GOAL
Go through the material and pull out every line with the string "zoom" in it.

#####

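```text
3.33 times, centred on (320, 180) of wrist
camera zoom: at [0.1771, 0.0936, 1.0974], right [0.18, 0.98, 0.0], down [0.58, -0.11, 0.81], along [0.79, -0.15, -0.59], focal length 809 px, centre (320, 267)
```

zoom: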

#####

SOLUTION TO THE PROBLEM
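camera zoom: at [0.1771, 0.0936, 1.0974], right [0.18, 0.98, 0.0], down [0.58, -0.11, 0.81], along [0.79, -0.15, -0.59], focal length 809 px, centre (320, 267)
zoom: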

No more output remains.